Mothers denied care offer testimony
Americans United for the Separation of Church and State also has weighed in on the side of the city in this case. In its own brief, AU tells the stories of six women who hoped to help care for children in need elsewhere in the country but were denied access “because they couldn’t pass the religious litmus tests of the agencies hired by the government to find homes for those children.”
One of those women, Aimee Maddonna, sought to help foster children through Miracle Hill Ministries in Simpsonville, S.C., but was turned down because she is Catholic. Miracle Hill only works with evangelical Protestants as foster parents.
“It was demoralizing to hear that we are not good enough because we aren’t the right kind of Christians,” Maddonna says in the brief. “It was difficult for my family, of course, but at the end of the day my kids still have parents. These foster children need and deserve to have someone looking out for them, and the government is taking that away. … They don’t have moms at their football games, or Sunday night dinners around the table. These children are still in an institution. That isn’t right, it isn’t fair, and it isn’t necessary.”
Likewise, Fatma Marouf and Bryn Esplin, a married, same-sex couple from Fort Worth, Texas, were denied foster care opportunities by Catholic Charities Fort Worth, which provides foster care on behalf of the government for unaccompanied refugee children. The Catholic agency said that as a same-sex couple, Marouf and Esplin didn’t “mirror the holy family.”

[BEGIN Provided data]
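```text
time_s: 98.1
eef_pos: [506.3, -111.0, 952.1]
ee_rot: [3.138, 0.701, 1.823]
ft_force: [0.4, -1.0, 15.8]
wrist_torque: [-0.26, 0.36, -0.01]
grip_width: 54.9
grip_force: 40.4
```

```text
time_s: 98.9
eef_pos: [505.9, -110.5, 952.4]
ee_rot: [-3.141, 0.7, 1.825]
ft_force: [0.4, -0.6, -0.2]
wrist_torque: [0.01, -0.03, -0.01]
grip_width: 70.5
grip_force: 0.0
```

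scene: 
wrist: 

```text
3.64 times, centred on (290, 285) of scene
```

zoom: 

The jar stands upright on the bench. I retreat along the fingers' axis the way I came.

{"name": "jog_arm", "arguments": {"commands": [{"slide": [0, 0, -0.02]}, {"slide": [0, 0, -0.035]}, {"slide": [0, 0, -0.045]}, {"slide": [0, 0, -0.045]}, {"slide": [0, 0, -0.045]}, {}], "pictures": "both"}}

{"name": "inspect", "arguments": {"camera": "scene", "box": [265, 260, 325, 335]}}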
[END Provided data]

Americans United Legal Director Richard B. Katskee said of the brief and the case: “When it comes to balancing the welfare of children in need of loving homes with the interests of government contractors paid to work with the foster parents who will provide those homes, there is no contest. The Supreme Court should affirm that the Constitution’s promise of religious freedom does not confer a right to harm others. Religious freedom is a fundamental American value. So is protecting vulnerable children. One should not come at the expense of the other.”